Sometimes I wonder if it really exists or if I just put it together in my mind. Then I visit and find it again.

I do not live there now. Circumstances have allowed me to study there, work there, live and learn, have forced me to leave twice and only time will tell if I will have the wherewithal and enough good reasons to try and plant my own roots in its soil again. I already know I will never quite fit in there either; as a friend pointed out long ago, ‘you will always be a nice oddity’. But it will always be the country of my heart.

So is it loneliness I feel? Or is it longing? And if it’s the latter, what is the cure? Cultivate the land you love inside yourself? That has got to be the zen answer, but it’s not quite enough. What about all those people whose lands have really been devastated?

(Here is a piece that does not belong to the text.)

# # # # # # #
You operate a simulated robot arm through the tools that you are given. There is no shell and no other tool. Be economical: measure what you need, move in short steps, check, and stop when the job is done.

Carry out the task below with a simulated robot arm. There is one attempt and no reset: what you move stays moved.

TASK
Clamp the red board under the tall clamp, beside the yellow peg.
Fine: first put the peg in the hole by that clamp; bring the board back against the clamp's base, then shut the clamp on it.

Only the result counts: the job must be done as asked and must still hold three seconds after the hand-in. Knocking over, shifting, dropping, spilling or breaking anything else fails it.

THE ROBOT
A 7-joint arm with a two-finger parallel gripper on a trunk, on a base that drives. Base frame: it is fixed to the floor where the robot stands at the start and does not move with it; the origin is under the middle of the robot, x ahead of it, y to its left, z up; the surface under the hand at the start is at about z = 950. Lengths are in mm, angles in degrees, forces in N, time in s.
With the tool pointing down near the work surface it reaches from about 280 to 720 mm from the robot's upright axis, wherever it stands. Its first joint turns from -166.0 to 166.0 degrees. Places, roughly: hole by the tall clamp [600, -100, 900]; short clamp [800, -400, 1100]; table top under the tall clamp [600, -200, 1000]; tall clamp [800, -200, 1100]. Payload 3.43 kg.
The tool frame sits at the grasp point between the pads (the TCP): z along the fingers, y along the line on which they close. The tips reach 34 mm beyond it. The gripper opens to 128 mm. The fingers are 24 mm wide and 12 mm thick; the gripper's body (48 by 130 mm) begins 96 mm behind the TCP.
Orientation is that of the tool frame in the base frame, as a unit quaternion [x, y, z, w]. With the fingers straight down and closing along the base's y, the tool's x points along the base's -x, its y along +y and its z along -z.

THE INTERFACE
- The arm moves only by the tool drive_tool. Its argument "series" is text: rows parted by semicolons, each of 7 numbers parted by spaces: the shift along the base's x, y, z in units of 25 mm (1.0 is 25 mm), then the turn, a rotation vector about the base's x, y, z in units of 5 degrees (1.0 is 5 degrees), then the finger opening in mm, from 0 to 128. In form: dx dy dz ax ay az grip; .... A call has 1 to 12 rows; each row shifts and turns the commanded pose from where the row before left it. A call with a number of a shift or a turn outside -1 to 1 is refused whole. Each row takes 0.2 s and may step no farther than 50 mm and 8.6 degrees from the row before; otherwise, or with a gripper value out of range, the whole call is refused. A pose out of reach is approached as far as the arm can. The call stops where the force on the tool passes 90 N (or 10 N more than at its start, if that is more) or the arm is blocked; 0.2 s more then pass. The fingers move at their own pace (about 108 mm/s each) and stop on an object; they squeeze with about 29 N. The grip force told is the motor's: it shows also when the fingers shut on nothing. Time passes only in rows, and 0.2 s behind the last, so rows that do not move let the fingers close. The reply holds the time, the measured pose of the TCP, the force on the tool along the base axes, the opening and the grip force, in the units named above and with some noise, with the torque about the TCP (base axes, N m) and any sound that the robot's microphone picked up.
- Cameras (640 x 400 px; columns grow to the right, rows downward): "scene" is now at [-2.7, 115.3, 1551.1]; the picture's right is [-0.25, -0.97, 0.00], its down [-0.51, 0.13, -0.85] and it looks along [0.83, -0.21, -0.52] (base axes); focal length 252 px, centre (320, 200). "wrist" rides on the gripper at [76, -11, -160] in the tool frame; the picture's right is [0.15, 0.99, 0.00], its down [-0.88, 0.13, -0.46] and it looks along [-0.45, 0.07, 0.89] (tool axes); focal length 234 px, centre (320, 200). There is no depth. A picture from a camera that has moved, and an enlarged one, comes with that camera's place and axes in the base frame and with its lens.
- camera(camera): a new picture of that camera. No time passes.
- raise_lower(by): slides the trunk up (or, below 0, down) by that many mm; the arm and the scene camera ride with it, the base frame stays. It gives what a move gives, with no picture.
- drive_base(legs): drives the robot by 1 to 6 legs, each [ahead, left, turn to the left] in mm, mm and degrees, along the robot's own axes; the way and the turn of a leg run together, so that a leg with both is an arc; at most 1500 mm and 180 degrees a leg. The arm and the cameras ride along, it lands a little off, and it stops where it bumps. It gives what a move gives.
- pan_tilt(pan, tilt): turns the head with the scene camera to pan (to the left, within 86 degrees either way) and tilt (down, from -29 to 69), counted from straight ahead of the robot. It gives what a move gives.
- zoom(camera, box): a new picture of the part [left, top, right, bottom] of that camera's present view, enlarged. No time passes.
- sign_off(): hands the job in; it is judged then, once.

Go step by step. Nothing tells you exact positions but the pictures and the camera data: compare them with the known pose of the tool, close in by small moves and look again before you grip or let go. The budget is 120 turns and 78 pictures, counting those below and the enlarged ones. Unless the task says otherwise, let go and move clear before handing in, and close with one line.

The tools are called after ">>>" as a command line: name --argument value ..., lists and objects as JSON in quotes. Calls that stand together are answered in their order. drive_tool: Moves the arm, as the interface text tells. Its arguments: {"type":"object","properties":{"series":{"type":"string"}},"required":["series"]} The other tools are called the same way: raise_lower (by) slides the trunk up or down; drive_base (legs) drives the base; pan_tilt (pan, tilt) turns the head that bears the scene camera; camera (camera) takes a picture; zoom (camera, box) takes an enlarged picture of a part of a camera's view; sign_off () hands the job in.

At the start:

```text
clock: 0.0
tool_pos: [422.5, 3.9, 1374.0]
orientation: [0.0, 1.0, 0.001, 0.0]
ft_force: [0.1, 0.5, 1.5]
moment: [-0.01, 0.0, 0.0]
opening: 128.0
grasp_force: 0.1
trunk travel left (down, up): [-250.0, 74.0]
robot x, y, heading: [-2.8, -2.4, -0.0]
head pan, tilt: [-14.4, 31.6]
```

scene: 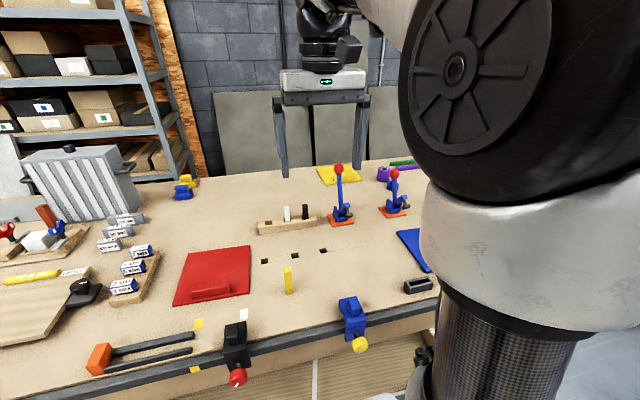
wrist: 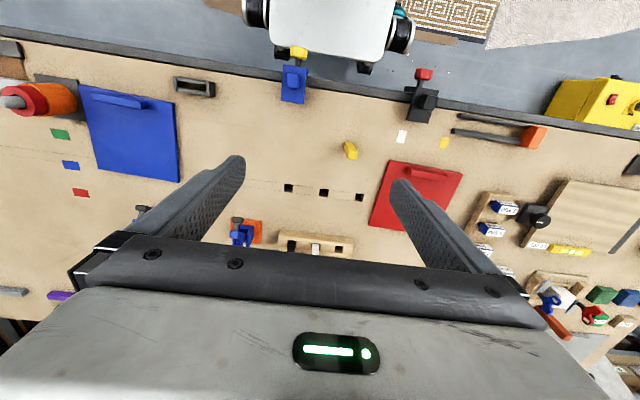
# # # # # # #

Can one reconstruct a place one loves in a different place altogether? Writers can write it, that’s for sure, but even writers are not prepared to live in their imagination all the time and you cannot eat your dreams. I am afraid I may not have the answer to this one – except this, an emerging theme in these bits of trial and error: not on one’s own.

And so we return to my friend’s question and the response should have been this: only when my people are far from me. And then one lives in Sehnsucht, that German pining for what was and what may be. As for the rest: I am reminded of Geoffrey Rush as the impresario Philip Henslowe in ‘Shakespeare in Love’, whose response to any question when he is in a pickle, which is often, is “I don’t know. It’s a mystery,” and to do nothing. All may not be right in the end, but as all theatre people know some things do take care of themselves somehow. When we have no answer I suppose that is one thing in which we can trust, and we will find our way home.